WHAT IS BEING ASKED →
Your task is to print the material below exactly as presented.

####################

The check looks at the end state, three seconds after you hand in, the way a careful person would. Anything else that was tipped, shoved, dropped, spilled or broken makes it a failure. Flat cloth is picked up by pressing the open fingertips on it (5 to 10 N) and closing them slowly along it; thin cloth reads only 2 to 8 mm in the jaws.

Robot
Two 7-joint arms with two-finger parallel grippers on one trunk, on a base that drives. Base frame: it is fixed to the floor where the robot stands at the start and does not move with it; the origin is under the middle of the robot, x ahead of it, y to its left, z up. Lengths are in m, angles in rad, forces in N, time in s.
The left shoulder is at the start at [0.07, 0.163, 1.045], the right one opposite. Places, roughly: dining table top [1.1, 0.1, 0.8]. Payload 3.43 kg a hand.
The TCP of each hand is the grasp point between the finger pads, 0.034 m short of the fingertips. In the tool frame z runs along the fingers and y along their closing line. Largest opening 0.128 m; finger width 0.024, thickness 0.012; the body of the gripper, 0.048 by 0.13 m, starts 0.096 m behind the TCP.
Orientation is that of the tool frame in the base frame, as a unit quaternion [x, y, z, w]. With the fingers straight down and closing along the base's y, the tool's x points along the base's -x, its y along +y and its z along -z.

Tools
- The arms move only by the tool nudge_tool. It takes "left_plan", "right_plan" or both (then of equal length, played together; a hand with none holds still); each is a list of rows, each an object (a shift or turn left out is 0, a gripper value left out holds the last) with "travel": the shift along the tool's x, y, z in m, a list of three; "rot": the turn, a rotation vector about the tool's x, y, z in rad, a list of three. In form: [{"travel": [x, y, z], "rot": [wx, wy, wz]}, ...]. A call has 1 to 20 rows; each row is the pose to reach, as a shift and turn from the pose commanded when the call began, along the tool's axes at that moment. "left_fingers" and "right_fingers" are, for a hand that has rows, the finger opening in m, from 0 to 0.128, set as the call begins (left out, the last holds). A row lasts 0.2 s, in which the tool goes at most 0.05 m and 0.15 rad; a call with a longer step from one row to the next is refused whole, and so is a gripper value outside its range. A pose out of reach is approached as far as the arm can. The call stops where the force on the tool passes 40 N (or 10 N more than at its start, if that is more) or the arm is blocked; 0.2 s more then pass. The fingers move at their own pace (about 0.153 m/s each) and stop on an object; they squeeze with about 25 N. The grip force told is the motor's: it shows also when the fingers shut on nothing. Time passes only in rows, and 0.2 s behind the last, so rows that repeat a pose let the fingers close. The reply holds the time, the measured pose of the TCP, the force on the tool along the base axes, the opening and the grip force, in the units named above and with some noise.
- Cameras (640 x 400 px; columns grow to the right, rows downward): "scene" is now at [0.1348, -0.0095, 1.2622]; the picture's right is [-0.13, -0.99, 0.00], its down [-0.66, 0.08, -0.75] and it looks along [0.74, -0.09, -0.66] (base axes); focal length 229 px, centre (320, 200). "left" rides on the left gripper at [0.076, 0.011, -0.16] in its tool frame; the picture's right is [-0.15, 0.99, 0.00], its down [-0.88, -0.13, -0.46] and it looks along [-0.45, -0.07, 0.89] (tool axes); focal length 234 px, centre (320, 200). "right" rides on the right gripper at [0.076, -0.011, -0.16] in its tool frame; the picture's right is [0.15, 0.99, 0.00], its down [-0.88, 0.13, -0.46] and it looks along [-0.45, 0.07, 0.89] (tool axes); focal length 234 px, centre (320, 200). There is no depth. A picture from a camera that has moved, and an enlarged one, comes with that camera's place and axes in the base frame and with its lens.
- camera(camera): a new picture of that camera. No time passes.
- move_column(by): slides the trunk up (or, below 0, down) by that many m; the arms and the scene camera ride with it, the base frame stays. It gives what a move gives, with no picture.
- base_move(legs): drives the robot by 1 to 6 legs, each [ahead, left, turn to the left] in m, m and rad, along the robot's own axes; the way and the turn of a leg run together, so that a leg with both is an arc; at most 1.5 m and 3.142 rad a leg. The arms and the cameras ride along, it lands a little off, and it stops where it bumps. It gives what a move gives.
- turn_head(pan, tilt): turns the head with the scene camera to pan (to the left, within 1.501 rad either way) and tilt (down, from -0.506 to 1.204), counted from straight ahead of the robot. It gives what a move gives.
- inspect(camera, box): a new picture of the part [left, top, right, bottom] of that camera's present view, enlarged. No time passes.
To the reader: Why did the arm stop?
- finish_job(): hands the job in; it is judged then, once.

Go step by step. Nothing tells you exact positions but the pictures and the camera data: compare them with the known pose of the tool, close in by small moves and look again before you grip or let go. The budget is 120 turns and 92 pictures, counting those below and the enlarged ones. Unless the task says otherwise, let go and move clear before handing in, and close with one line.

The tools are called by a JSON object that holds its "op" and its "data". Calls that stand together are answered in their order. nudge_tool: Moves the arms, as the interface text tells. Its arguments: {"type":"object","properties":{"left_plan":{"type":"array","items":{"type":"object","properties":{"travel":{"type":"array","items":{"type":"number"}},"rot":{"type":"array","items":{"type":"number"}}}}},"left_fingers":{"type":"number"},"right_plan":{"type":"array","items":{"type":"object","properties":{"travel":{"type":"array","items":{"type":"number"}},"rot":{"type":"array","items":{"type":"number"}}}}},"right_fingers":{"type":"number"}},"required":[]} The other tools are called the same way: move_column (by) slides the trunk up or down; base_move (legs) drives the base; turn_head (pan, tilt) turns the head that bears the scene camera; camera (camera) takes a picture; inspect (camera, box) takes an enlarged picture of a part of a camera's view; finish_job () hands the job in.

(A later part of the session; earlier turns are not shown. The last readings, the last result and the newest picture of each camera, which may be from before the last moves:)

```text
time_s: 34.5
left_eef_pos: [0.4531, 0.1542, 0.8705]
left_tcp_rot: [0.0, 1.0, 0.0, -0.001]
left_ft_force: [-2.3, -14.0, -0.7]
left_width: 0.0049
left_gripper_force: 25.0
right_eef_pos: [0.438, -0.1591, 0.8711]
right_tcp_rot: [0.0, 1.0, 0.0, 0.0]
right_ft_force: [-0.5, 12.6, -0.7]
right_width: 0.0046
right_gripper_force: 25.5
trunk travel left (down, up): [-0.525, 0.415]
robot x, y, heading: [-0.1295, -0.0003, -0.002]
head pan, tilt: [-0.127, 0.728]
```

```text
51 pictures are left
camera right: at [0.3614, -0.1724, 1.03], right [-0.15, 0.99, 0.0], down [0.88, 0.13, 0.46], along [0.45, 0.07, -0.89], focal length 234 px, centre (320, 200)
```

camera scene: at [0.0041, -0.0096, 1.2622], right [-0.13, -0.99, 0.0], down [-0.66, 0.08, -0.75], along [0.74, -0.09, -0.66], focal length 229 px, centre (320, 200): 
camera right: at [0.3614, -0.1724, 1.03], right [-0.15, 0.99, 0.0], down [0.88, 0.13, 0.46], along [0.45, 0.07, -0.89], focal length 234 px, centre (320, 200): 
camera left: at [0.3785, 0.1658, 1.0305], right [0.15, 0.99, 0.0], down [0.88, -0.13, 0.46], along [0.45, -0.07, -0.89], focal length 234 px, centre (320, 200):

####################

ANSWER FOR THE TASK →
The check looks at the end state, three seconds after you hand in, the way a careful person would. Anything else that was tipped, shoved, dropped, spilled or broken makes it a failure. Flat cloth is picked up by pressing the open fingertips on it (5 to 10 N) and closing them slowly along it; thin cloth reads only 2 to 8 mm in the jaws.

Robot
Two 7-joint arms with two-finger parallel grippers on one trunk, on a base that drives. Base frame: it is fixed to the floor where the robot stands at the start and does not move with it; the origin is under the middle of the robot, x ahead of it, y to its left, z up. Lengths are in m, angles in rad, forces in N, time in s.
The left shoulder is at the start at [0.07, 0.163, 1.045], the right one opposite. Places, roughly: dining table top [1.1, 0.1, 0.8]. Payload 3.43 kg a hand.
The TCP of each hand is the grasp point between the finger pads, 0.034 m short of the fingertips. In the tool frame z runs along the fingers and y along their closing line. Largest opening 0.128 m; finger width 0.024, thickness 0.012; the body of the gripper, 0.048 by 0.13 m, starts 0.096 m behind the TCP.
Orientation is that of the tool frame in the base frame, as a unit quaternion [x, y, z, w]. With the fingers straight down and closing along the base's y, the tool's x points along the base's -x, its y along +y and its z along -z.

Tools
- The arms move only by the tool nudge_tool. It takes "left_plan", "right_plan" or both (then of equal length, played together; a hand with none holds still); each is a list of rows, each an object (a shift or turn left out is 0, a gripper value left out holds the last) with "travel": the shift along the tool's x, y, z in m, a list of three; "rot": the turn, a rotation vector about the tool's x, y, z in rad, a list of three. In form: [{"travel": [x, y, z], "rot": [wx, wy, wz]}, ...]. A call has 1 to 20 rows; each row is the pose to reach, as a shift and turn from the pose commanded when the call began, along the tool's axes at that moment. "left_fingers" and "right_fingers" are, for a hand that has rows, the finger opening in m, from 0 to 0.128, set as the call begins (left out, the last holds). A row lasts 0.2 s, in which the tool goes at most 0.05 m and 0.15 rad; a call with a longer step from one row to the next is refused whole, and so is a gripper value outside its range. A pose out of reach is approached as far as the arm can. The call stops where the force on the tool passes 40 N (or 10 N more than at its start, if that is more) or the arm is blocked; 0.2 s more then pass. The fingers move at their own pace (about 0.153 m/s each) and stop on an object; they squeeze with about 25 N. The grip force told is the motor's: it shows also when the fingers shut on nothing. Time passes only in rows, and 0.2 s behind the last, so rows that repeat a pose let the fingers close. The reply holds the time, the measured pose of the TCP, the force on the tool along the base axes, the opening and the grip force, in the units named above and with some noise.
- Cameras (640 x 400 px; columns grow to the right, rows downward): "scene" is now at [0.1348, -0.0095, 1.2622]; the picture's right is [-0.13, -0.99, 0.00], its down [-0.66, 0.08, -0.75] and it looks along [0.74, -0.09, -0.66] (base axes); focal length 229 px, centre (320, 200). "left" rides on the left gripper at [0.076, 0.011, -0.16] in its tool frame; the picture's right is [-0.15, 0.99, 0.00], its down [-0.88, -0.13, -0.46] and it looks along [-0.45, -0.07, 0.89] (tool axes); focal length 234 px, centre (320, 200). "right" rides on the right gripper at [0.076, -0.011, -0.16] in its tool frame; the picture's right is [0.15, 0.99, 0.00], its down [-0.88, 0.13, -0.46] and it looks along [-0.45, 0.07, 0.89] (tool axes); focal length 234 px, centre (320, 200). There is no depth. A picture from a camera that has moved, and an enlarged one, comes with that camera's place and axes in the base frame and with its lens.
- camera(camera): a new picture of that camera. No time passes.
- move_column(by): slides the trunk up (or, below 0, down) by that many m; the arms and the scene camera ride with it, the base frame stays. It gives what a move gives, with no picture.
- base_move(legs): drives the robot by 1 to 6 legs, each [ahead, left, turn to the left] in m, m and rad, along the robot's own axes; the way and the turn of a leg run together, so that a leg with both is an arc; at most 1.5 m and 3.142 rad a leg. The arms and the cameras ride along, it lands a little off, and it stops where it bumps. It gives what a move gives.
- turn_head(pan, tilt): turns the head with the scene camera to pan (to the left, within 1.501 rad either way) and tilt (down, from -0.506 to 1.204), counted from straight ahead of the robot. It gives what a move gives.
- inspect(camera, box): a new picture of the part [left, top, right, bottom] of that camera's present view, enlarged. No time passes.
To the reader: Why did the arm stop?
- finish_job(): hands the job in; it is judged then, once.

Go step by step. Nothing tells you exact positions but the pictures and the camera data: compare them with the known pose of the tool, close in by small moves and look again before you grip or let go. The budget is 120 turns and 92 pictures, counting those below and the enlarged ones. Unless the task says otherwise, let go and move clear before handing in, and close with one line.

The tools are called by a JSON object that holds its "op" and its "data". Calls that stand together are answered in their order. nudge_tool: Moves the arms, as the interface text tells. Its arguments: {"type":"object","properties":{"left_plan":{"type":"array","items":{"type":"object","properties":{"travel":{"type":"array","items":{"type":"number"}},"rot":{"type":"array","items":{"type":"number"}}}}},"left_fingers":{"type":"number"},"right_plan":{"type":"array","items":{"type":"object","properties":{"travel":{"type":"array","items":{"type":"number"}},"rot":{"type":"array","items":{"type":"number"}}}}},"right_fingers":{"type":"number"}},"required":[]} The other tools are called the same way: move_column (by) slides the trunk up or down; base_move (legs) drives the base; turn_head (pan, tilt) turns the head that bears the scene camera; camera (camera) takes a picture; inspect (camera, box) takes an enlarged picture of a part of a camera's view; finish_job () hands the job in.

(A later part of the session; earlier turns are not shown. The last readings, the last result and the newest picture of each camera, which may be from before the last moves:)

```text
time_s: 34.5
left_eef_pos: [0.4531, 0.1542, 0.8705]
left_tcp_rot: [0.0, 1.0, 0.0, -0.001]
left_ft_force: [-2.3, -14.0, -0.7]
left_width: 0.0049
left_gripper_force: 25.0
right_eef_pos: [0.438, -0.1591, 0.8711]
right_tcp_rot: [0.0, 1.0, 0.0, 0.0]
right_ft_force: [-0.5, 12.6, -0.7]
right_width: 0.0046
right_gripper_force: 25.5
trunk travel left (down, up): [-0.525, 0.415]
robot x, y, heading: [-0.1295, -0.0003, -0.002]
head pan, tilt: [-0.127, 0.728]
```

```text
51 pictures are left
camera right: at [0.3614, -0.1724, 1.03], right [-0.15, 0.99, 0.0], down [0.88, 0.13, 0.46], along [0.45, 0.07, -0.89], focal length 234 px, centre (320, 200)
```

camera scene: at [0.0041, -0.0096, 1.2622], right [-0.13, -0.99, 0.0], down [-0.66, 0.08, -0.75], along [0.74, -0.09, -0.66], focal length 229 px, centre (320, 200): 
camera right: at [0.3614, -0.1724, 1.03], right [-0.15, 0.99, 0.0], down [0.88, 0.13, 0.46], along [0.45, 0.07, -0.89], focal length 234 px, centre (320, 200): 
camera left: at [0.3785, 0.1658, 1.0305], right [0.15, 0.99, 0.0], down [0.88, -0.13, 0.46], along [0.45, -0.07, -0.89], focal length 234 px, centre (320, 200):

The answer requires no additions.